Le jeu de Three One Zero dispose bien d'un tutoriel pour apprendre à naviguer tel un astronaute en herbe. Toutefois, les premières minutes passées après cette introduction vous étreignent comme rarement. Les repères sont brouillés par l'impossibilité de vous déplacer à votre convenance. Il n'y a plus de sol ni de plafond. Plus de droite ni de gauche. Mais un espace au sein duquel il faut apprendre à dériver. La nécessité de trouver en permanence des réserves d'oxygène appuie ce sentiment d'étouffement. Il ne faut jamais réellement lâcher les contrôles. Les moments de répit se font rares. Et on se prend à inspirer profondément en même temps que son héroïne pour l'aider à avancer, voire à paniquer, comme elle, dans les situations les plus critiques.

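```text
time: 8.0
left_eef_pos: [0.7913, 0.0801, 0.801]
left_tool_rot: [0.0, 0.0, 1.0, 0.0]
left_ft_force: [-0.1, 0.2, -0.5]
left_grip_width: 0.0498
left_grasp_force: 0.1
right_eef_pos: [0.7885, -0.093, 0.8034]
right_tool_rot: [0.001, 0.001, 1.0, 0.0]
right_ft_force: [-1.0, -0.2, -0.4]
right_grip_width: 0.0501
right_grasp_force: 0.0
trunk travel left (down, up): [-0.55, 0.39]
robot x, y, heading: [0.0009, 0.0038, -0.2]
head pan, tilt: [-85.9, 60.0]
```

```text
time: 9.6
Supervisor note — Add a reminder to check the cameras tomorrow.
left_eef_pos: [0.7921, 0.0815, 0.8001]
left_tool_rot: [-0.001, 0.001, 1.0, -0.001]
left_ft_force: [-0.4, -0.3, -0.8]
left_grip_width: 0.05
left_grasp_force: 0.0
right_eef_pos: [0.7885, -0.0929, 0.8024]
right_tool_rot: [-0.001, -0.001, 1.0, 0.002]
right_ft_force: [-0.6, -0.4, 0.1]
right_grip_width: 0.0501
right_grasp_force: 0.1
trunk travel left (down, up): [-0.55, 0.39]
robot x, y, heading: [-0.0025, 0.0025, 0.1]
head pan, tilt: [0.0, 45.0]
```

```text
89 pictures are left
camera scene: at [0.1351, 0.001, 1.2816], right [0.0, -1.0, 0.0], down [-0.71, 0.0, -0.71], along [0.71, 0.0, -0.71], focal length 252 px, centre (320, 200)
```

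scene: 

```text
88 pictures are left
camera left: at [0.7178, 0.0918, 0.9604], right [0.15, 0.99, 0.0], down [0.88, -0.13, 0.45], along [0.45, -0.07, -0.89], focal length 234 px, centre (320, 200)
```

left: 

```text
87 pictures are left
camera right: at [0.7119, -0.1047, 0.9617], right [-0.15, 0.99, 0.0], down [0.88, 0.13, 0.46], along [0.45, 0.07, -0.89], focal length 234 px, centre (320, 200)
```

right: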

Il apparaît néanmoins assez clair qu'il s'agit d'un gameplay clivant en raison de l'extrême lenteur à laquelle le personnage se déplace, dérive dans l'espace. Un défaut qui n'en est pas un si l'on considère qu'il joue pour beaucoup dans l'immersion. Cependant, à l'évidence, certains joueurs pourraient se sentir frustrés. Notamment ceux qui sont habitués aux fast-FPS. Car Adr1ft fait une utilisation radicalement différente de la vue subjective.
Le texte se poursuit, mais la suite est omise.